THOMAS W. KRAUSE and SHERRI ACKERMAN

The Tampa Tribune

TAMPA - The adopted children told authorities they had been abused for years.

They described spankings with paddles and 2-by-4 boards. They said they were denied food and, at least once, one of them was locked outside as punishment.

The adoptive parents, Charles and Marjorie Moss, told a much different story — that the children, some coached by their birth parents, made up the horrible stories.

On Tuesday, five years after the adopted children were removed from the home, four of them filed lawsuits against the Department of Children & Families.

The children, all but one of whom are adults, originally were in the home as foster children but later were adopted by the Mosses. The DCF put them into a dangerous home and should have removed them sooner, the lawsuits state.

DCF officials said they could not comment on active lawsuits.

DCF investigations against the Mosses date to 1992. Marjorie Moss, 58, was a foster parent and teacher of other foster parents, DCF officials have said. Three DCF investigations of abuse between 1992 and 1996 were unsubstantiated.

In 1996, the Mosses had adopted children and foster children in their home. The DCF heard allegations that the Mosses were using corporal punishment on their adopted children. No one suggested the Mosses were spanking the foster children, the DCF removed the foster children, fearing they might be subject to corporal punishment.

It is not illegal to spank adopted children, but spanking foster children is not allowed.

In 2000, DCF removed the adopted children, and Marjorie Moss was charged with 34 counts of child abuse and child neglect. The children told authorities that Moss had abused them regularly.

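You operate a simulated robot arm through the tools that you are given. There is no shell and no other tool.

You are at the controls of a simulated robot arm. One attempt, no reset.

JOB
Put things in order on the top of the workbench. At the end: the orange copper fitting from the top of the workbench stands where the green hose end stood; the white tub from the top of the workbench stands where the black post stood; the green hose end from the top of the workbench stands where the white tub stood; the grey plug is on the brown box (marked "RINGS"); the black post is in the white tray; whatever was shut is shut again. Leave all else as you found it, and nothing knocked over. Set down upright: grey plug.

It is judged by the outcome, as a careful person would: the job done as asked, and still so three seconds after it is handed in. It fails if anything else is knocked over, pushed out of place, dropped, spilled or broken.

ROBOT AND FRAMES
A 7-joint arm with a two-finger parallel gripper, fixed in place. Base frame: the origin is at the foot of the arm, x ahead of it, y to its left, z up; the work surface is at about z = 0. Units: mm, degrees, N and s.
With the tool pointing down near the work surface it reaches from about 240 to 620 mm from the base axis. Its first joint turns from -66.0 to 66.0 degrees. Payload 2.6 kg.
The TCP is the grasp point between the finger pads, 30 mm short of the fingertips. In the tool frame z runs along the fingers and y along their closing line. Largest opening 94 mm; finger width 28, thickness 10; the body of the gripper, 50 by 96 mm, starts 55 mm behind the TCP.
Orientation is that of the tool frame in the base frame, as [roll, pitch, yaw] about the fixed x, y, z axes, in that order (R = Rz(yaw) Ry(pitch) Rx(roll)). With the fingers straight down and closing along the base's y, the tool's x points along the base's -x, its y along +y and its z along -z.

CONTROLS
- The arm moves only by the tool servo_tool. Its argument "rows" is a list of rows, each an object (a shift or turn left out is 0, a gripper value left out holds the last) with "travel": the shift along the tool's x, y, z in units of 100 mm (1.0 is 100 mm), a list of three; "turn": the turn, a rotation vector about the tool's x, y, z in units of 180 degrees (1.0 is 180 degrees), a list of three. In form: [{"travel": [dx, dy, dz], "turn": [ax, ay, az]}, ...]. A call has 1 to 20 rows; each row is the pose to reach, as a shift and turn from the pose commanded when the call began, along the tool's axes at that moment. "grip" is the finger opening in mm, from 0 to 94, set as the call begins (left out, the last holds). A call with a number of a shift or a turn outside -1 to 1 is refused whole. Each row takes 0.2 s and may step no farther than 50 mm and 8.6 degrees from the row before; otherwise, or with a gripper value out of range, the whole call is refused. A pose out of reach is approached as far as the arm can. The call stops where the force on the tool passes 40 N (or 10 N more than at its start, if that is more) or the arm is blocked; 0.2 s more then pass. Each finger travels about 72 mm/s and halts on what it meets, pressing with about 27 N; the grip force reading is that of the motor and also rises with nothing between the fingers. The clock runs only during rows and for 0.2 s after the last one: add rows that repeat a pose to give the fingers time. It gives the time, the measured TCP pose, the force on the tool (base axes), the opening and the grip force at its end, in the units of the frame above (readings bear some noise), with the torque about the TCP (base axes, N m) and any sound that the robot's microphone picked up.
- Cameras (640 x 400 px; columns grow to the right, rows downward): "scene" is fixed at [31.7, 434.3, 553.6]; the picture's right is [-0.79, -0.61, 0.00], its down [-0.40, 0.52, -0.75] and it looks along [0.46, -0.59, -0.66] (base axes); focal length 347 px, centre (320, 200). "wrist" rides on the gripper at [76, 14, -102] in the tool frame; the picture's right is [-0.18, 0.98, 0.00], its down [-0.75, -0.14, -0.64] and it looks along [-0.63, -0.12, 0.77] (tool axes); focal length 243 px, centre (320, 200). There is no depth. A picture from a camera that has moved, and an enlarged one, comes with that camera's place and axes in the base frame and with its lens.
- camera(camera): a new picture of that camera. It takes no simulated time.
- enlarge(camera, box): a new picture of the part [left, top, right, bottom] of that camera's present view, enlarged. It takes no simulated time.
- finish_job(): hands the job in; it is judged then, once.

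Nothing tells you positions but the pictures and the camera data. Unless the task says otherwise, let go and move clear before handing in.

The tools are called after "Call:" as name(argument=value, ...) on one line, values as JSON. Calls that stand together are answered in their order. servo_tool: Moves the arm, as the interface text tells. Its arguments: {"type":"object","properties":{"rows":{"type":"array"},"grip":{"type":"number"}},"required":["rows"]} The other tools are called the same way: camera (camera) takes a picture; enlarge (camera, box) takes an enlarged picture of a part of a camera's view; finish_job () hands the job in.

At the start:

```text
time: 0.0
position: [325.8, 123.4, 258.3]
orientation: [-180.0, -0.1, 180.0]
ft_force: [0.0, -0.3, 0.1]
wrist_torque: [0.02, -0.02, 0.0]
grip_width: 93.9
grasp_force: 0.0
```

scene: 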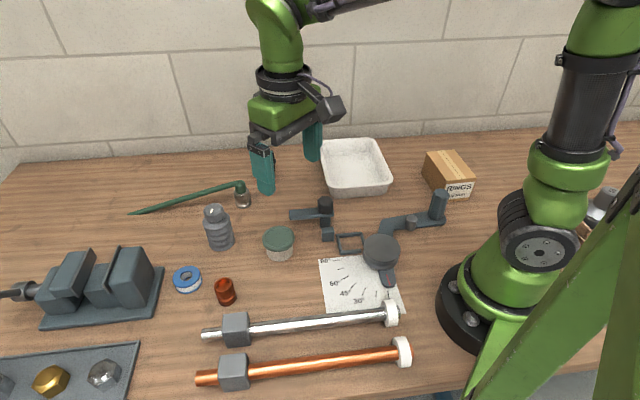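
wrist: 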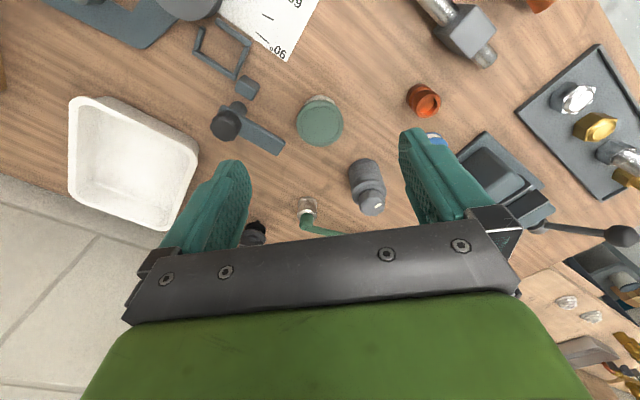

Prosecutors and DCF officials have said the children changed their stories or recanted the allegations several times but said they had enough evidence to move forward with the case.

In 2001, Moss entered a plea agreement on one abuse charge; the others were dropped. Moss agreed to five years of probation, and she and her husband gave up parental rights to their seven adopted children.

This week’s lawsuits were filed under Jennifer M., Lisa M., Patricia M. and Keith M.; no last names were given.

Karen Gievers, the attorney representing all four former adopted children, said they waited so long to file suit because they were still in the foster care system.

Gievers said DCF officials should have removed the adopted children at the same time the agency removed the foster children.

"It is mind-boggling that a department can close a foster house because of concerns for the safety of children, and then leave other children in that very same home," she said.

Moss has less than a year left on her probation, but being accused of child abuse has scarred her forever, she says.

Moss contends the children made up their stories.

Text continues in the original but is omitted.